→ Written problem 1: Reproduce the wording of the provided text between "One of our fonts" and "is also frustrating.", with both ends included.
→ Written problem 2: Continue the provided text that opens with "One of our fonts".

--- START Provided text ---

One of our fonts is similarly overexposed. Abaddon has become the favorite of the heavy metal rock, gothic and horror markets. If you go into a Hot Topic store in the mall Abaddon assails your eyes from every angle, with its most prominent exposure as the logo font for the band Godsmack. While this is gratifying to us as designers and font publishers, just as I’m sure the success of Morpheus is pleasing to its designer, the level of overexposure of these fonts is also frustrating.
Once a font reaches the level of overexposure you begin to see other, better and more appropriate fonts being passed over because designers have an unconscious impetus towards the look which has become established for the genre they work in, or they are just lazy and say “hey, this is a horror movie, let’s just use the font that was used on The Craft” or “Our goth-metal band’s CD cover should use that cool font on my Godsmack T-Shirt”. That’s not a terribly creative process when there are so many other great fonts which could be used instead of the obvious choices. Good fonts get neglected and fonts of questionable quality get entrenched and become tediously overused. 
As a designer you ought to be conscious not just of fitting in with an established genre but also of the value of creating a unique original look for your product. It doesn’t take that much effort to go out and find a font which produces the same kind of impression as an overused font, but which has its own personality. We font designers are working all the time to produce new fonts which meet the same needs as other popular fonts but have their own unique look. Take advantage of our efforts and put these alternative fonts to work. In many cases newer fonts designed to fill the same niche as popular fonts are really better designs.
Morpheus has a number of technical flaws and aesthetic inconsistencies which may be fixed in an alternative font like our Orpheus. Even Abaddon has shortcomings. It’s one of our early designs and rather crude, with small caps instead of lower case characters and other shortcomings. Someone out there took advantage of this to produce a clone font with a rather nice lower case character set, and we’ve even made several similar fonts which are more interesting in several ways like Gehenna and Gehenna Extreme. By looking a little further afield you can come up with intriguing alternatives to the obvious font choices and the result is that you may get a better made, more attractive font, plus people will be less likely to pigeonhole or make assumptions about your product because of the association with the products which made an overexposed font famous.

--- END Provided text ---
--- START Supplied information ---

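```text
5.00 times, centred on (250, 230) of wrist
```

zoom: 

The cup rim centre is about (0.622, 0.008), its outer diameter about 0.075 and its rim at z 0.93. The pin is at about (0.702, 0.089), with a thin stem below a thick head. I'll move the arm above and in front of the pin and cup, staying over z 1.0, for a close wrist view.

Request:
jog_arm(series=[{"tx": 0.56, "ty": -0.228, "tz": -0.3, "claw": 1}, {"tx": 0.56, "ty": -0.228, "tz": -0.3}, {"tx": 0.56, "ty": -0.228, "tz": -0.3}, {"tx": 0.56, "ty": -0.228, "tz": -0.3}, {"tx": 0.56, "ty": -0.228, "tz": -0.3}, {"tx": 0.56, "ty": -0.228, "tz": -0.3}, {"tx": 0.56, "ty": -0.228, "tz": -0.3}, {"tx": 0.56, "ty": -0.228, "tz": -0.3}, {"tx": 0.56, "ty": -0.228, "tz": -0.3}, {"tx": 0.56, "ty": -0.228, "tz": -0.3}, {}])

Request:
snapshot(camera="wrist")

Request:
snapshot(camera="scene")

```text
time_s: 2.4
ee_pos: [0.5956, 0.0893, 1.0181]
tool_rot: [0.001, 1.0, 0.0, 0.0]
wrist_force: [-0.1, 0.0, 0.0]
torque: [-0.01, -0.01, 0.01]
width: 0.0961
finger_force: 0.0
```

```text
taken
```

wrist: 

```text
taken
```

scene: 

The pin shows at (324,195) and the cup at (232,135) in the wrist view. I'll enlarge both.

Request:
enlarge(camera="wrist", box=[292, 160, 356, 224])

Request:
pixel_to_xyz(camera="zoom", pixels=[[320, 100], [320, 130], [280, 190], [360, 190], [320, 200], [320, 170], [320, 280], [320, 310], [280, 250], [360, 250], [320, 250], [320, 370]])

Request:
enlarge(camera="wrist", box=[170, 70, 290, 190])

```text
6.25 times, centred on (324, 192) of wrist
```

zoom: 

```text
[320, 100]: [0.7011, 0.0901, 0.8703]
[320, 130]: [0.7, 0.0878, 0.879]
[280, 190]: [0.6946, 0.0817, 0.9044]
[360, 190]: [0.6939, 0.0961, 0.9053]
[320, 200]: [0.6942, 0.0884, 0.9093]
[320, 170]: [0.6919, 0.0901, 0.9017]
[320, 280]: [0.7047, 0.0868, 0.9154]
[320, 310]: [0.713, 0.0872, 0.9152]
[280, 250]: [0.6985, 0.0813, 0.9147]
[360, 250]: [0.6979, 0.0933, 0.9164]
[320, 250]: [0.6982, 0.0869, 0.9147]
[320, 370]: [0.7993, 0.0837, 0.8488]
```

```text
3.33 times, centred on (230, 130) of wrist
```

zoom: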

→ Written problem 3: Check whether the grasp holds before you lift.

--- END Supplied information ---

→ Written response 1:
One of our fonts is similarly overexposed. Abaddon has become the favorite of the heavy metal rock, gothic and horror markets. If you go into a Hot Topic store in the mall Abaddon assails your eyes from every angle, with its most prominent exposure as the logo font for the band Godsmack. While this is gratifying to us as designers and font publishers, just as I’m sure the success of Morpheus is pleasing to its designer, the level of overexposure of these fonts is also frustrating.

→ Written response 2:
Using Abaddon for your band logo says “we’re a Godsmack clone”. Using Gehenna says “we’re sort of like Godsmack, but cool and original too”. There are an awful lot of fonts out there – something for every taste and whim. When designing a logo or the cover for a product try not to be seduced by obvious choices and overexposed fonts. Do a bit more work and explore your options. You’re likely to find an even better font which you can make your own. Then when your design or your product becomes a huge hit, you can start the process of overxposing that new font and see everyone else using it in imitation of you, trying to grab onto a little of your success.
Mining Horror Comics for Font Ideas
I’m always mining the great graphic legacy of past eras for cool resources to use as the basis for fonts, and while I more typically go to antique sources, there’s a lot of great material to be found in the relatively recent past in vintage products of popular art like the covers and artistic content of pop novels and comic books.
With Halloween approaching, my attention was focused on sources for horrific fonts and so I went wandering the web looking for lettering from classic horror comics. They were a big element of the comics market when I was growing up in the 1960s and 1970s. As a teen I was particularly taken with the large-format black and white comics like Eerie and Creepy which defied the comic code, but there was also a lot of good material in the more crudely produced color horror comics of the 50s and 60s which were more conventional but still featured creative lettering and quality art.
My big disappointment in this quest was my inability to find good examples of interior lettering on the internet, requiring me to go rummaging in the garage for actual physical printed comics (see more on this later), but I did find excellent sources from examples of cover art and lettering, including coverbrowser.com which I previously used as a source for pulp novel covers, and some nice higher quality images at samuelsdesign.com.
With a lot of great source material to consider, what I was ultimately drawn to was the original title lettering from the first five issues of Vampirella, the most provocative and sexually charged comic from the publishers of Eerie and Creepy. Vampirella‘s concept and stories don’t always bear close examination, though they are better than the terrible movie based on them which was released in the 1990s. But Vampirella did feature some excellent art, including some of the best work of Frank Frazetta, and although I’m not so fond of the title design which was used for most of its run, the original title design was powerful and striking and would make a good basis for a font.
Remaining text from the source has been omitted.